◆ **Task requirements**:
Search the material below for the word "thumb" and copy every line in which it occurs.

==== Provided material

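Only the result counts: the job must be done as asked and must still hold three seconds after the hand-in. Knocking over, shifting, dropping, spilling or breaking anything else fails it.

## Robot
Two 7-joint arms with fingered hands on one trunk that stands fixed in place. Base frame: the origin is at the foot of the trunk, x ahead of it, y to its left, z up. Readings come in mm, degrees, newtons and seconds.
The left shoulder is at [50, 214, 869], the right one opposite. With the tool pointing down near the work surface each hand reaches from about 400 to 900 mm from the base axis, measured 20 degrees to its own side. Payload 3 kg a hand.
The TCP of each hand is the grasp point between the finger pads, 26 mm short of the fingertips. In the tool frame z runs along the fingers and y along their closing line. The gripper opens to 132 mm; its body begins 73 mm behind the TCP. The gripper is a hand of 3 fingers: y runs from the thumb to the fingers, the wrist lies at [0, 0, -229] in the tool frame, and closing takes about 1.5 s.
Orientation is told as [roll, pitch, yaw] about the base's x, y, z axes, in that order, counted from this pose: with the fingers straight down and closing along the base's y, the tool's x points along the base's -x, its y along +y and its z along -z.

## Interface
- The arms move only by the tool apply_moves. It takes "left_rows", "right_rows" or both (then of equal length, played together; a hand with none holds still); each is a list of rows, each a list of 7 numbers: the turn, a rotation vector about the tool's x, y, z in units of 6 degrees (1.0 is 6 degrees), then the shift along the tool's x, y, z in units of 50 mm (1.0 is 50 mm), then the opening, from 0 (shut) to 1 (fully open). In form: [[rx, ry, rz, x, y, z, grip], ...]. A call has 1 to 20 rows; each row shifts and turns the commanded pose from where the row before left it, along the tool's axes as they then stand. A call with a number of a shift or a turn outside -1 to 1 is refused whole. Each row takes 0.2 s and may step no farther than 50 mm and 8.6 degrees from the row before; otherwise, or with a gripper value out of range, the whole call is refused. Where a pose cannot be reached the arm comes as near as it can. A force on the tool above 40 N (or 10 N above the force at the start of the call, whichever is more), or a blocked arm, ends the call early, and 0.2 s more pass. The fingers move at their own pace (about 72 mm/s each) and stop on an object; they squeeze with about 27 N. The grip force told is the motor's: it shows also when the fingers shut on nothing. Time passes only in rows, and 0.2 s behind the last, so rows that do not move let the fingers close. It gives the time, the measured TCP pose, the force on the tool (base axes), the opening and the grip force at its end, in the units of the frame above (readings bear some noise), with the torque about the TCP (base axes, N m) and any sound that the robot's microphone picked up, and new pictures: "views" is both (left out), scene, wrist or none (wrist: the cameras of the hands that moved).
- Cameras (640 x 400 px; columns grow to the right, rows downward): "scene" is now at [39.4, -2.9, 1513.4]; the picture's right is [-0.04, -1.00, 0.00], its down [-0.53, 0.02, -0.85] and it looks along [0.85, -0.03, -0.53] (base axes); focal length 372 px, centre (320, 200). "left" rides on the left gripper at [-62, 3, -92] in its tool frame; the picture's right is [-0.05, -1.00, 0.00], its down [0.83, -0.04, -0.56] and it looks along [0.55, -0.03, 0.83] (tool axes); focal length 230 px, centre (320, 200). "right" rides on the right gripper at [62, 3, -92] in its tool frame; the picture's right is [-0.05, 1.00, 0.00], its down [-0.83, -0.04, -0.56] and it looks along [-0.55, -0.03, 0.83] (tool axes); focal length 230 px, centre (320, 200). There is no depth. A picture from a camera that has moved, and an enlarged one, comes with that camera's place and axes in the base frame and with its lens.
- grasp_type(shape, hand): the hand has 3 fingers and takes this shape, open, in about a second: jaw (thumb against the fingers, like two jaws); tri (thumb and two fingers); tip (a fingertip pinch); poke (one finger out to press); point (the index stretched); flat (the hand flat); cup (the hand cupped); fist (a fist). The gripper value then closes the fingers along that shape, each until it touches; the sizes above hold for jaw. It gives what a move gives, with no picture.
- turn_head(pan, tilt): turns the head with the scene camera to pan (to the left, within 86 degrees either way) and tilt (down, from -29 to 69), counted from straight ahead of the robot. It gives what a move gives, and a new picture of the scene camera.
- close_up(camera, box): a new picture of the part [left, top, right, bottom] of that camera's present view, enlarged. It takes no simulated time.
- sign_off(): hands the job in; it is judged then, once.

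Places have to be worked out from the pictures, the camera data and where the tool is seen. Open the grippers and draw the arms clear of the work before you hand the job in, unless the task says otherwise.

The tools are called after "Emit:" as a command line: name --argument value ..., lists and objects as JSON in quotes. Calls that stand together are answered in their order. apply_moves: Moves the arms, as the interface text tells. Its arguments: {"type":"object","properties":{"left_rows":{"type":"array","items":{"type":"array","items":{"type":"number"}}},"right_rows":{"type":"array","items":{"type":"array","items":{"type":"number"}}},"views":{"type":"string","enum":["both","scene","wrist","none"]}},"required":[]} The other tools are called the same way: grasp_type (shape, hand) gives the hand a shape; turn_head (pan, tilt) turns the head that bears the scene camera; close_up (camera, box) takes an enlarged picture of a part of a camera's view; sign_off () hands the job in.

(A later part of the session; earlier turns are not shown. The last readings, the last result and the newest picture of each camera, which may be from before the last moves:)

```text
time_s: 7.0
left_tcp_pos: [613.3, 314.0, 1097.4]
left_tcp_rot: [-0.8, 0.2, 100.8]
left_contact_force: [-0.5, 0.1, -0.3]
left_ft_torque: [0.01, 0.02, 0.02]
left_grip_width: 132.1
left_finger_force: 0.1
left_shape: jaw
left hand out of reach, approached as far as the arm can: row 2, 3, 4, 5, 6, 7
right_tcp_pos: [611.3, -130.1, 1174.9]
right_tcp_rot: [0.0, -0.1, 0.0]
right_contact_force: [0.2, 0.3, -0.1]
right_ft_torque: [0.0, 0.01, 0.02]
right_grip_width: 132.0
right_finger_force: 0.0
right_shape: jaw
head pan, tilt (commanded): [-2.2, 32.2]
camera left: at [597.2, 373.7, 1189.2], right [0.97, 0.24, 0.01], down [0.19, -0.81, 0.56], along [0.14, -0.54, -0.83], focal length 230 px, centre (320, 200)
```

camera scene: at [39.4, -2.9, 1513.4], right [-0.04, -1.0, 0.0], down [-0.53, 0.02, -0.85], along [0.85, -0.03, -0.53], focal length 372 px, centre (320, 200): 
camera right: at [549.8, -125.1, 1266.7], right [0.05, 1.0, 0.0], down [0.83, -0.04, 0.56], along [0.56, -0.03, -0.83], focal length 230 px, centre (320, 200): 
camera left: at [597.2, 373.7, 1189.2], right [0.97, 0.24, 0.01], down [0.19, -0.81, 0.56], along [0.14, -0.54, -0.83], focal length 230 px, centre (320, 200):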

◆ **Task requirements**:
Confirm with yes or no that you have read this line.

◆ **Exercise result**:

========

◆ **Exercise result**:
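The TCP of each hand is the grasp point between the finger pads, 26 mm short of the fingertips. In the tool frame z runs along the fingers and y along their closing line. The gripper opens to 132 mm; its body begins 73 mm behind the TCP. The gripper is a hand of 3 fingers: y runs from the thumb to the fingers, the wrist lies at [0, 0, -229] in the tool frame, and closing takes about 1.5 s.
- grasp_type(shape, hand): the hand has 3 fingers and takes this shape, open, in about a second: jaw (thumb against the fingers, like two jaws); tri (thumb and two fingers); tip (a fingertip pinch); poke (one finger out to press); point (the index stretched); flat (the hand flat); cup (the hand cupped); fist (a fist). The gripper value then closes the fingers along that shape, each until it touches; the sizes above hold for jaw. It gives what a move gives, with no picture.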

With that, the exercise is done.